Os organismos internacionais enfrentam, atualmente, uma verdadeira saraivada de críticas, algumas consistentes, outras não. O fato é que acontecimentos recentes colocam em xeque o modo de atuar da Organização das Nações Unidas e de suas afiliadas.

Tratada, há poucos meses, como “irrelevante” pelo presidente norte-americano, George W. Bush, em sua necessidade de demonstrar a força de seu país como potência hegemônica, a ONU recuperou um pouco do seu prestígio na medida em que a intervenção no Iraque não teve resultado tão favorável como esperava a Casa Branca. Os atentados diários fizeram com que os EUA fossem à organização pedir apoio e soldados para garantir um mínimo de segurança no país ocupado. E o presidente Bush, quando pede, espera ser atendido, uma vez que seu país é o principal financiador desses organismos internacionais.

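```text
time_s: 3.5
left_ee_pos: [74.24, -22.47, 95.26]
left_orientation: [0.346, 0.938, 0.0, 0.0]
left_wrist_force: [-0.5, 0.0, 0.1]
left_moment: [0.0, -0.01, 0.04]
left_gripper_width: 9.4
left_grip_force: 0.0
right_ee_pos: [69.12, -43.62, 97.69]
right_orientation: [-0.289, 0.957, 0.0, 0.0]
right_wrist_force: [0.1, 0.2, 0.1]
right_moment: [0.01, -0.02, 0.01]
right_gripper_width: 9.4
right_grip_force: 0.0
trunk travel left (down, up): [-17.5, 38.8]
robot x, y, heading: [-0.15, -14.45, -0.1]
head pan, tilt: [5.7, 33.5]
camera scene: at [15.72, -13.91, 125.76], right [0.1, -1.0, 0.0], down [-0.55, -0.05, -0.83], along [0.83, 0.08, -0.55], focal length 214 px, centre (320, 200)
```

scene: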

Acostumados a usarem o seu peso político e econômico, os norte-americanos encontraram na União Européia um parceiro nas ocasiões que envolvem qualquer oportunidade para emperrar futuros avanços na liberalização do comércio agrícola. No entanto essa aliança acaba por deixar cicatrizes nos organismos internacionais, diante da imposição da visão de mundo do mais forte. A OMC (Organização Mundial do Comércio) e a OMS (Organização Mundial da Saúde) foram, recentemente, vítimas dessa miopia que desconsidera as necessidades de todos em benefício dos mesmos.

Na conferência ministerial de Cancún, em setembro, a OMC viu-se às voltas com a rebelião dos pobres, descontentes com o fato de a organização ter incorporado, com poucas alterações, o acordo entre EUA e União Européia na questão agrícola. Esse acordo, fechado com vistas às negociações no âmbito da rodada de Doha, procurava preservar o máximo possível os subsídios europeus às exportações e o apoio doméstico norte-americano aos seus agricultores.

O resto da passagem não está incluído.